The European Union’s proposed General Data Protection Regulation will not make life easier for companies.
But there is good news. Ian Walden (pictured), professor of information and communications law at Queen Mary, University of London, will reassure delegates at the 2015 Data Governance Europe conference in London in May that their jobs are safe.
There will be plenty to do after the regulation is implemented, he will say in a keynote talk, ‘Can we see clearly yet? Data protection reforms’.
The regulation has been a long time coming. In January 2012, the European Commission revealed the draft of the regulation, which will replace the 1995 Data Protection Directive. As a regulation, it will be EU-level law – not, as with a directive, something to be implemented by each member state. Each national regulator, such as the Information Commissioner’s Office in the UK, will oversee the same regime.
The EU’s European Council has been aiming for adoption of the regulation in 2015, but years of discussion have combined to make that unlikely. “There is a gap between what the Council wants, which is data controller-friendly, and what the [European] Parliament wants, which is more friendly to data subjects, or citizens,” says Walden.
“There will need to be some concessions on both sides. And, once implemented, there will be a greater need for co-ordination among the regulators in the member states. That will take time.”
Although it seems the “one-stop shop” approach, to be incorporated in the new regime, will be a boon to non-European – particularly US – companies, it will not be so straightforward, says Walden. If a data subject in France has a complaint with a company whose main European establishment is in the UK, where will he or she go?
For more on EU data protection regulation
It would be easier to lodge the complaint in Paris, but the new regime would suggest the Information Commissioner’s Office in Wilmslow.
But what if, in the meantime, the UK votes to leave the EU in a referendum?

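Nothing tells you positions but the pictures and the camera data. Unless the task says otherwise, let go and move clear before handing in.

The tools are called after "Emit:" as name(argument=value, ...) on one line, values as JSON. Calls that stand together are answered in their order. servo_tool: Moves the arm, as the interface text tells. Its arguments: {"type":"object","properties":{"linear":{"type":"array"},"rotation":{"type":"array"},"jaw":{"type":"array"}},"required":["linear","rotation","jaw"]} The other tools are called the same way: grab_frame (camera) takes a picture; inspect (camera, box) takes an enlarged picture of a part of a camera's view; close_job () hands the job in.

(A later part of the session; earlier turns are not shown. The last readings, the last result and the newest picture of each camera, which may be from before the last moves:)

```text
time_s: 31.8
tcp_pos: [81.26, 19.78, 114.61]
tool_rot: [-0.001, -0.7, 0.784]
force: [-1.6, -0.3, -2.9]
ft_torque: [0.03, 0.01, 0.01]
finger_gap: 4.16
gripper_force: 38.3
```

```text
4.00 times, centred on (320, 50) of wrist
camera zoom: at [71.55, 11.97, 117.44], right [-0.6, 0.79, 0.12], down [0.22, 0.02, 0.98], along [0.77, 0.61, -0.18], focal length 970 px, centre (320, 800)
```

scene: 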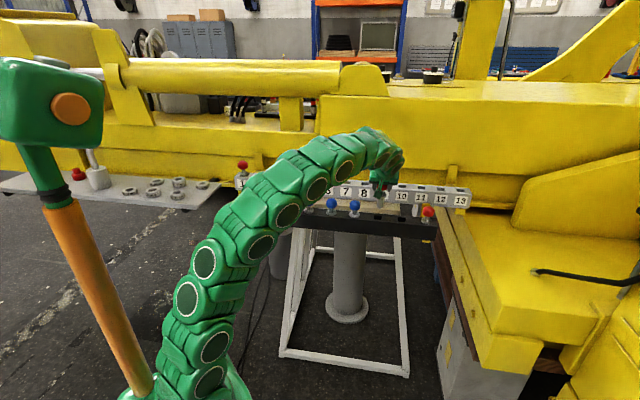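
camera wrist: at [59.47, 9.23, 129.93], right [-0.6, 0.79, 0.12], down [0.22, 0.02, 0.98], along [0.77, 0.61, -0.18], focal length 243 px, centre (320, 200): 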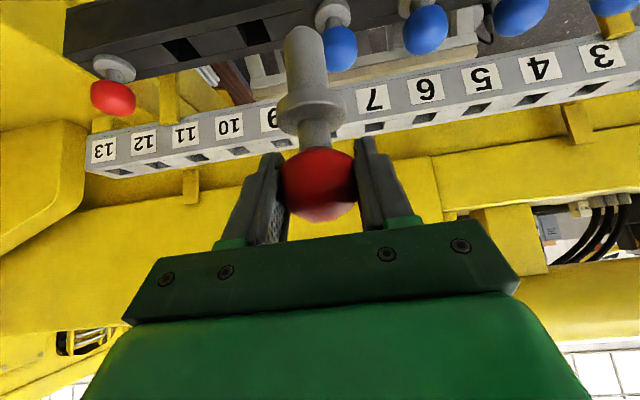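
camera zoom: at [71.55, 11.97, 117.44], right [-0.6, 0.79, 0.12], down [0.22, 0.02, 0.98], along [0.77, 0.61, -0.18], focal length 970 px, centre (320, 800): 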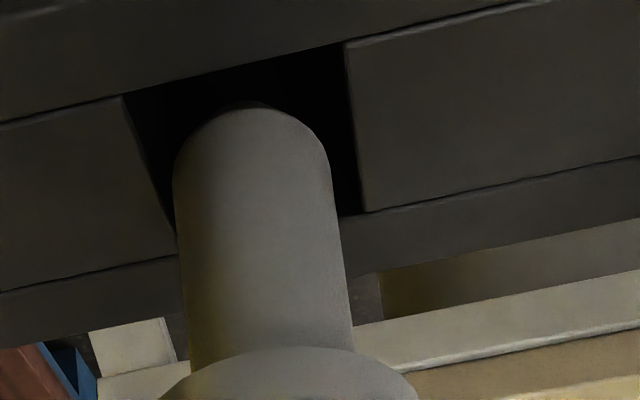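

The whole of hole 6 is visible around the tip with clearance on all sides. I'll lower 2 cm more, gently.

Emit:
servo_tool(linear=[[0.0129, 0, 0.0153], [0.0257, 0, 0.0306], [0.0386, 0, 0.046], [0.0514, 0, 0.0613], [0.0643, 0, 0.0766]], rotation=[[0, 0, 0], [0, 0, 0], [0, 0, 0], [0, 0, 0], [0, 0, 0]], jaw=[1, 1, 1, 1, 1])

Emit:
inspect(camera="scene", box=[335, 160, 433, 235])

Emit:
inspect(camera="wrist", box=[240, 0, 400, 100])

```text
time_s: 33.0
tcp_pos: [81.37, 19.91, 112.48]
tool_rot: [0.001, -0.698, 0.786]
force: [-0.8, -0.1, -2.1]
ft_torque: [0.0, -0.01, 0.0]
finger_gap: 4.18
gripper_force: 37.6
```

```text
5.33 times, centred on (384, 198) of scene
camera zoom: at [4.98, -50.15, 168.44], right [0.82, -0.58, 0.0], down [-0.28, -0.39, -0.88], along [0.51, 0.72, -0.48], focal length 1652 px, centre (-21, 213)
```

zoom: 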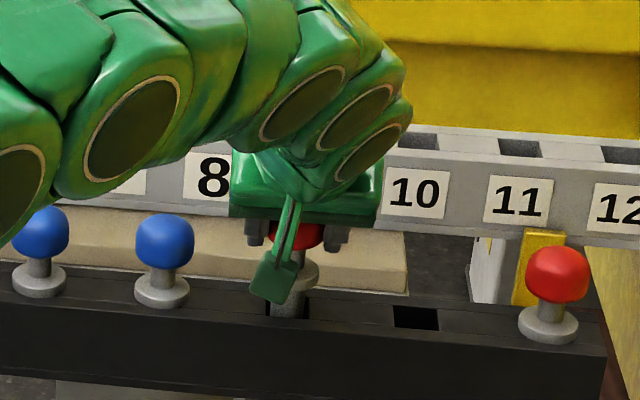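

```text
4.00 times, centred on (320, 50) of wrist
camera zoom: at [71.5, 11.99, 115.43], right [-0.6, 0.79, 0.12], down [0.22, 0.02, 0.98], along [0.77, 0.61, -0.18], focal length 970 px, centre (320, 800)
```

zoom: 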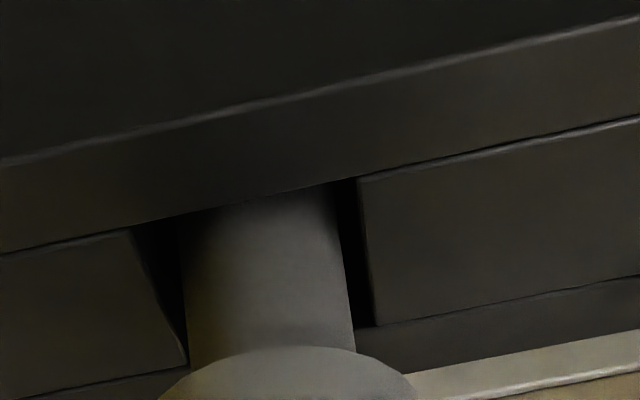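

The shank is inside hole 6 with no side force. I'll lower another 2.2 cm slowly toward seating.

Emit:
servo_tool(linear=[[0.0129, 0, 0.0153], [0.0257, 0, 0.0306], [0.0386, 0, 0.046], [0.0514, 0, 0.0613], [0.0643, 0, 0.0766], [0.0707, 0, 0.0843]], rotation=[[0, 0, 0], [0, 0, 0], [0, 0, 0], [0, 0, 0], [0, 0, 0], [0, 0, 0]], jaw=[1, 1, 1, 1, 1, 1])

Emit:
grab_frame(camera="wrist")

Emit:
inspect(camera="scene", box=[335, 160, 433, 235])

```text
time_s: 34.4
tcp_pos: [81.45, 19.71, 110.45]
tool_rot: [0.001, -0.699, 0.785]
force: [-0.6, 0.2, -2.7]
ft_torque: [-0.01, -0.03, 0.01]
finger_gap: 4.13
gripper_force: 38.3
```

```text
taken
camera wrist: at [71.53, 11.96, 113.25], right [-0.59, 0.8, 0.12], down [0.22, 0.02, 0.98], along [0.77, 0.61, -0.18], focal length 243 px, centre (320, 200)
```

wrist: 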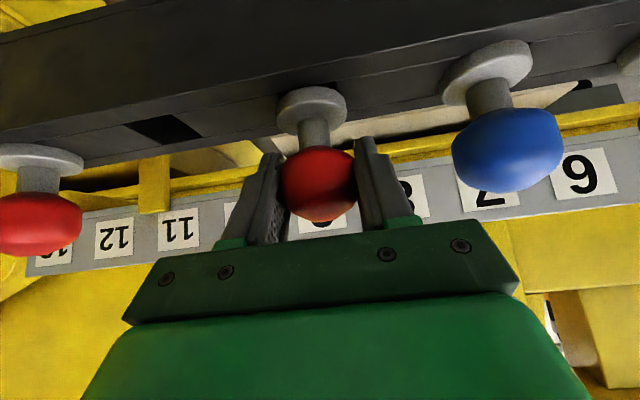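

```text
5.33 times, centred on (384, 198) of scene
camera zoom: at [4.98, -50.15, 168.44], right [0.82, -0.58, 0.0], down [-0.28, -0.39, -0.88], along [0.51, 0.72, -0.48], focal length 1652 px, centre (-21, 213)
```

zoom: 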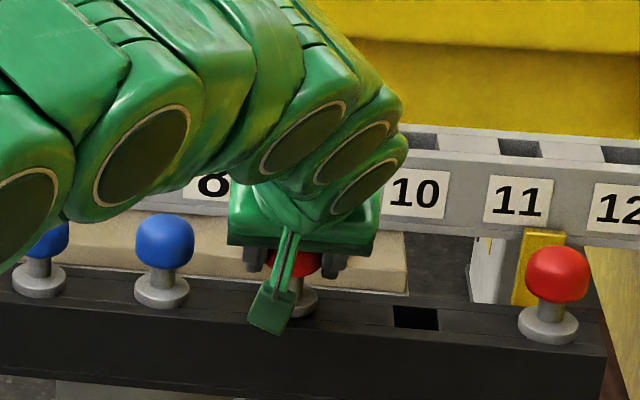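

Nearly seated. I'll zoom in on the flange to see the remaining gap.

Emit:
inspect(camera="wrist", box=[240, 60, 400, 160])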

Or what would be the impact of a referendum, and its preceding negotiations by a newly elected Conservative government?
“The UK is recognised as having a liberal data protection regime," says Walden. “A prospective UK pull-out will not be good news for UK business in relation to ensuring that the final regulation will be suitable. The country’s negotiating stance would be undermined.”
In the meantime, the course of European case law has been effecting change. The ‘right to be forgotten’ that the new regulation was to have enshrined has turned out to be encoded in existing European legislation – the 1995 Data Protection Directive – after all.
The European Court of Justice’s May 2014 ruling against Google, following referral of a case from a Spanish court, means that privacy trumps not only the search engine company’s private corporate interests, but the more general public good of having access to comprehensive sets of search results.
“To me, that was a surprising verdict, based on scant analysis,” says Walden. “It has a potential chilling effect on freedom of expression.”
He also expresses discomfort with the notion that data subjects should own their own data in a legal sense, able to trade it as a commodity for their own commercial gain. “By making information property, you reduce access to freedom of expression,” he says. “It has implications for newspapers publishing information, for example, which becomes theft or expropriation if personal data is deemed to be property.
Personal data as property
“Personal data does not fall within traditional concepts of property; it can also be public, like the electoral roll, for instance. Even if you argue that data does have property-like characteristics, in that you can control it – having it erased, say – you don’t own your personal data. It is important not to give people unrealistic expectations.
“And enthusiasts [for owning and trading one’s own data] tend to be sophisticated in ways that are not true of most people, who are just not interested in this kind of thing.”
Meanwhile, data management professionals will see their roles become “more front and central” in their corporate organisations, says Walden. “If you say that intellectual property and personal data are the top assets of companies now – the new fuel – and if you have a comprehensive legal regime to protect the former, why not the latter?”
Whatever the final shape of the General Data Protection Regulation, says Walden, “this is not going to be easier for companies”. He adds: “It is nonsense to think it will reduce bureaucracy. If anything, there will be more compliance burdens on data controllers and data processors.
“And whatever the precise scale of fines for non-compliance, it will be very significant – 5% of global annual turnover, as proposed, is significant. Under UK law already, a data subject no longer has to show economic loss, just ‘distress’.
“US companies targeting EU citizens, in particular, will have to take data protection more seriously, although ongoing negotiations between the US and EU over a common data protection framework may take even longer than reaching agreement over the Regulation.”